For evidence of that, check out the facts, figures, and stories behind those workers who lost jobs and careers in the wreckage of the Great Recession and never found work at their previous income levels. For example, Elizabeth White’s important book, 55, Underemployed, and Faking Normal (2019), which I discussed last year (link here), chronicles that dynamic and provides advice and support for those dealing with these circumstances.

Earnings gap

Much has been written about the widening U.S. earnings and wealth gap. For a snapshot view, take a look at the Social Security Administration’s aggregate wage data, based on taxable wages for 2018 (link here) — the most recent year available:

  • Roughly half of American workers are earning $30,000 a year or less;
  • Those earning a modest $50,000 or so are paid more than 70 percent of the workforce;
  • A salary of $100,000 puts someone in the top 10 percent of earners.

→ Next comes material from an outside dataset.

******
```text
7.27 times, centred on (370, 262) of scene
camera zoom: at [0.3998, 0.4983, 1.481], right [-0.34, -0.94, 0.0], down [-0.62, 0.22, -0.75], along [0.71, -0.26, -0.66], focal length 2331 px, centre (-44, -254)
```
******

And as this 2018 Business Insider piece by Hillary Hoffower shows (link here), even in cities where the median income is higher, typical middle-class living expenses far exceed those averages.

Retirement funding crisis

America faces a significant retirement funding crisis. I’ve been beating this drum for over 10 years on this blog, in concert with many others. Things are not getting appreciably better.

Labor economist Theresa Ghilarducci (New School for Social Research) is one of the nation’s leading experts on retirement funding and policy. She wrote in 2019 (link here):

The bottom line is that Americans do not have enough retirement savings. This is not because we drink too many lattes, as financial writer Helaine Olen has argued for many years, but because employers and workers are not required to contribute to retirement savings plans above and beyond Social Security. Many low-income workers once had some retirement security; janitors and ladies garment workers weren’t rich, but they had pension plans at work. Some gig workers, like job-to-job carpenters, also had pensions when they were in a union. What we need today is a portable universal pension system that supplements Social Security.

Some may still deny there is a problem. But the number of poor or near-poor people over the age of 62 is set to increase by 25% between 2018 and 2045, from 17.5 million to 21.8 million. If we do nothing in the next 12 years, 40% of middle-class older workers will be poor and near poor elders.  That is a problem.

One big event

As last week’s stock market drop precipitated by fears of a coronavirus global public health crisis illustrated, all it takes is one big scare to drive down values fast. Unfortunately, the trickle-down effects could reach even those who do not have much money, if at all, invested in stocks. Earlier this week, I was quoted by the Law & Crime site in a piece by Colin Kalmbacher on the potential employment implications of the coronavirus situation (link here). Among other things, I projected some of the long-term impacts if there are severe outbreaks in the U.S.:

“But in terms of how this affects the typical at-will employee, so much depends on how serious this turns out to be regarding both public health and economic impacts. Obviously if huge swaths of the workforce are infected with the virus, it will affect staffing and productivity wherever there’s a serious outbreak. Furthermore, if this reaches pandemic levels that trigger a 2008-style recession, then we could see layoffs in business sectors that are hardest hit. This would later trickle down to public sector and non-profit employment, as we saw with the Great Recession.”

In sum: At least since the early 1980s, our economy has become one of (1) flattening wages; (2) widening wealth gaps; and (3) reduced and eliminated employee benefits, especially retirement plans.

Ultimately, this understanding should translate into decisions we make at the ballot box. I hope folks keep these trends in mind during a 2020 election season that already looks to be short on facts and long on spin & lies. Hopefully there will be no velvet rope line when we show up to vote.